In the text passage, find "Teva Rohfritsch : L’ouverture" and reproduce everything up to and including "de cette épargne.".
━━ TEXT PASSAGE
L’épargne atteint un niveau record équivalent en Polynésie à près d’une année de PIB. Comment comptez-vous stimuler l’investissement privé ?

Teva Rohfritsch : L’ouverture de l’Aide à l’investissement des ménages (AIM) est une mesure dans l’immédiat. J’ai été critiqué à l’Assemblée ; mais il s’agit bien de mobiliser cette épargne qui dort aujourd’hui. Ce phénomène d’épargne est classique en macro-économie. Après une période de crise comme celle que nous avons traversée, les gens qui regagnent de l’argent vont thésauriser par précaution. Il nous faut donc, d’une part, rétablir un lien de confiance, mais aussi créer cette petite étincelle qui incite à investir. L’AIM propose une aide de 30 %, mais les 70 % restants, proviennent de cette épargne.
Avec les multiples dispositifs d’aide (équipement des entreprises, rénovation des restaurants et commerces de proximité, AIM boosté), les établissements bancaires observent que l’épargne est mobilisée et que les opérateurs économiques accentuent le recours à l’emprunt au second semestre, cette année. On a une croissance de l’épargne d’à peu près 20 milliards par an, sur les dernières années. Cette croissance se tasse en 2017, ce qui veut dire que les gens investissent.
Des mesures fiscales vont également être proposées à la sanction de l’Assemblée avant la fin de l’année. Elles viseront à inciter d’avantage à l’investissement des entreprises. Il s’agit de débloquer certains verrous et d’opérer des aménagements sur la loi de défiscalisation locale, pour inciter le recours à ce dispositif dans une perspective de création d’emploi.


Le projet Village tahitien, c’est un atout dans ce contexte ?

Teva Rohfritsch : A ce sujet, il faut d’abord préciser que l’effet "grands projets" du gouvernement de notre prédécesseur, Mahana Beach en tête, a créé un important phénomène d’attentisme dans l’économie polynésienne. Lorsqu’on envisage un projet d’une telle dimension – quasiment la moitié du PIB annuel –, personne n’investit plus, parce que le calibrage des investissements des chefs d’entreprise se trouve bouleversé. C’est un effet pervers de ce projet qui n’a pourtant jamais été autre chose qu’une idée, malheureusement.
Le projet de Village tahitien est configuré à une taille plus réaliste. Nous avons une approche par lots, ce qui permet aux investisseurs locaux de se positionner. Trouver un Monsieur à 250 milliards, personne ici ne peut honnêtement prétendre le faire ; par contre dire que sur un projet d’une centaine de milliards, il y a plusieurs lots d’hôtels de 10 milliards, une marina, une salle de spectacles… Oui, cela permet que des investisseurs locaux se positionnent. L’idée est de faire en sorte que ceux qui ont le plus constitué d’épargne n’aillent pas l’investir ailleurs. Il faut que l’on investisse en Polynésie ! Et c’est bien là l’esprit du projet de Village tahitien.


Dans son discours pour l’ouverture de la session budgétaire, Edouard Fritch a évoqué des "aménagements" de certaines dispositions du code de la concurrence, afin d’accroître et simplifier la régulation concurrentielle polynésienne. Pouvez-vous préciser ce dont il s’agit ?
━━━━
━━ GIVEN MATERIAL
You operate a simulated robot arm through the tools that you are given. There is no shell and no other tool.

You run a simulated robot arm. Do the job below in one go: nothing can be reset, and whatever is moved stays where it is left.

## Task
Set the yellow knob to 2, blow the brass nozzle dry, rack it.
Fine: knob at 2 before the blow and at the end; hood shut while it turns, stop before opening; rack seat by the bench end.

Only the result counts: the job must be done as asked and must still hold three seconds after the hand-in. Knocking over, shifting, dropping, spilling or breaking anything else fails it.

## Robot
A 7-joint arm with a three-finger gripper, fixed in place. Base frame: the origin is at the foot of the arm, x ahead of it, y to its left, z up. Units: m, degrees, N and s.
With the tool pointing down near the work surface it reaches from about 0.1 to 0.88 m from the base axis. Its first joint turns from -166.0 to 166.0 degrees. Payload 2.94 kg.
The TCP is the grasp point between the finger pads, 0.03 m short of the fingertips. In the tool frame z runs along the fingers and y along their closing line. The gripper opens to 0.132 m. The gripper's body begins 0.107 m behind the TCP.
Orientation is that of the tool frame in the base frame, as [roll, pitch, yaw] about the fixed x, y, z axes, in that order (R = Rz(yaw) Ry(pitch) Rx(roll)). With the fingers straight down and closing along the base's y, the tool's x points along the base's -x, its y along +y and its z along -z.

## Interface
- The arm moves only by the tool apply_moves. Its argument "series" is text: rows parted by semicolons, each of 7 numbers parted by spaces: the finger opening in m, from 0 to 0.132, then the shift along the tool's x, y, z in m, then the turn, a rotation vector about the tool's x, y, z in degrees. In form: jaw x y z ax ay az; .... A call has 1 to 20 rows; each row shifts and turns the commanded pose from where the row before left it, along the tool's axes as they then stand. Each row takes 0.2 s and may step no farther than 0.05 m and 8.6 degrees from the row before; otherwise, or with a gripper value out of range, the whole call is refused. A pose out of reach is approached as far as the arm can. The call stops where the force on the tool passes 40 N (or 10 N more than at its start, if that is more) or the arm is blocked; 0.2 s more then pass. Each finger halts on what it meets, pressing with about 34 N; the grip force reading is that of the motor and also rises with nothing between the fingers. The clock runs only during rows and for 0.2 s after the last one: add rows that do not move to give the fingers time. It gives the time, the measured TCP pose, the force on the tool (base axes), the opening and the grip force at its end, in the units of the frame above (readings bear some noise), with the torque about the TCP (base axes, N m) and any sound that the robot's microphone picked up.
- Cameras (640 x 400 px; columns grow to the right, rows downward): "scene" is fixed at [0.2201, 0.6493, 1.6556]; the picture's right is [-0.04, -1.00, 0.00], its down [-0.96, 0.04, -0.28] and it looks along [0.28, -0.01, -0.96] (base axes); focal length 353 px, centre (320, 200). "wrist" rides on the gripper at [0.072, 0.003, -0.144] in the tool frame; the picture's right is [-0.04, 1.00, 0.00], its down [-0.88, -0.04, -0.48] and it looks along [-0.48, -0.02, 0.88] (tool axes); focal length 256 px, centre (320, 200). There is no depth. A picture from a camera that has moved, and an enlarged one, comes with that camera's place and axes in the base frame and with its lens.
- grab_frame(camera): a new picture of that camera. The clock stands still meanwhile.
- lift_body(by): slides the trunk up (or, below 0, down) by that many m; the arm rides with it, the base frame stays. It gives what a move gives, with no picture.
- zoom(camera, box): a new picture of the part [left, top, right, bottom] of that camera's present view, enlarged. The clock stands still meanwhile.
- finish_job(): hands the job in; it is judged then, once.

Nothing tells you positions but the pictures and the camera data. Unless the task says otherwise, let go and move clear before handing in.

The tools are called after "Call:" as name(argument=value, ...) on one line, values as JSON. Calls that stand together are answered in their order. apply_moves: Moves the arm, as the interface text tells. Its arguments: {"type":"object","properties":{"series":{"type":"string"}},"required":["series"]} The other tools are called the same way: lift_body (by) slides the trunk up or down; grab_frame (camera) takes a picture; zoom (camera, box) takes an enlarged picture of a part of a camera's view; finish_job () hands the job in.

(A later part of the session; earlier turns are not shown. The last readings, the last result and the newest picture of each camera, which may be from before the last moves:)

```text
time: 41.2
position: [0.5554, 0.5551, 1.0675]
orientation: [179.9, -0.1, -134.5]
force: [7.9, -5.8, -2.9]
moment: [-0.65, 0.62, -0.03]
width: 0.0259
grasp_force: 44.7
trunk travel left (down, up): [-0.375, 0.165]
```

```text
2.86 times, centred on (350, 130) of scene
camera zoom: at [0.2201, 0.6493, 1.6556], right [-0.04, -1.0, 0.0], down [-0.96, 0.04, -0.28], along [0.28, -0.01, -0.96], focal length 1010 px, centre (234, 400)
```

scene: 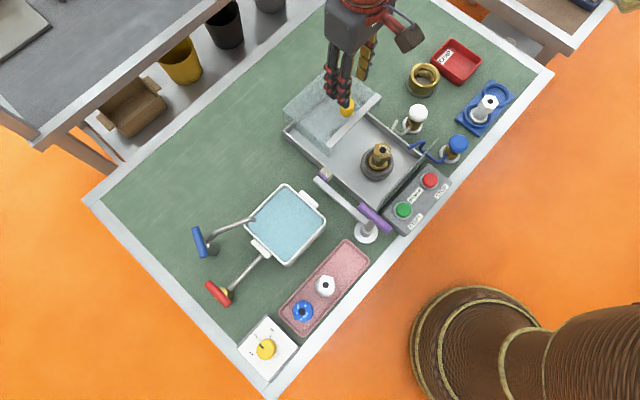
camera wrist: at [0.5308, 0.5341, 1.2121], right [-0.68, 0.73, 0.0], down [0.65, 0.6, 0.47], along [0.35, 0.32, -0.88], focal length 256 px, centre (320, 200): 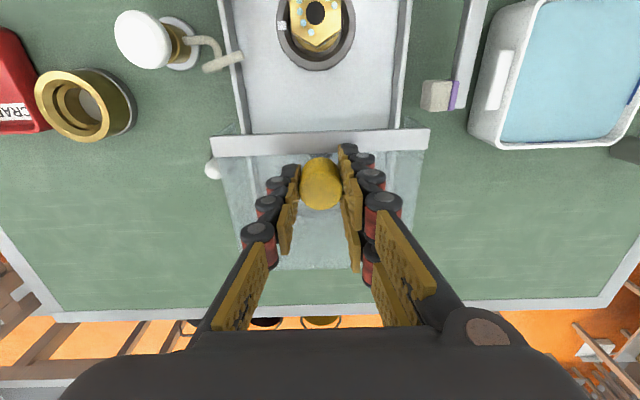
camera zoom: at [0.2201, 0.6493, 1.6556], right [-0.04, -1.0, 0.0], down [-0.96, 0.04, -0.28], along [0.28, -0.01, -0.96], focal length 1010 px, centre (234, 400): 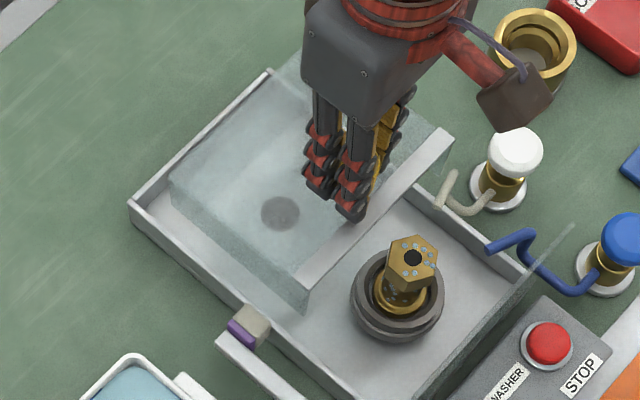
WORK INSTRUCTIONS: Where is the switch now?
━━━━
OUTPUT OF THE EXERCISE:
Teva Rohfritsch : L’ouverture de l’Aide à l’investissement des ménages (AIM) est une mesure dans l’immédiat. J’ai été critiqué à l’Assemblée ; mais il s’agit bien de mobiliser cette épargne qui dort aujourd’hui. Ce phénomène d’épargne est classique en macro-économie. Après une période de crise comme celle que nous avons traversée, les gens qui regagnent de l’argent vont thésauriser par précaution. Il nous faut donc, d’une part, rétablir un lien de confiance, mais aussi créer cette petite étincelle qui incite à investir. L’AIM propose une aide de 30 %, mais les 70 % restants, proviennent de cette épargne.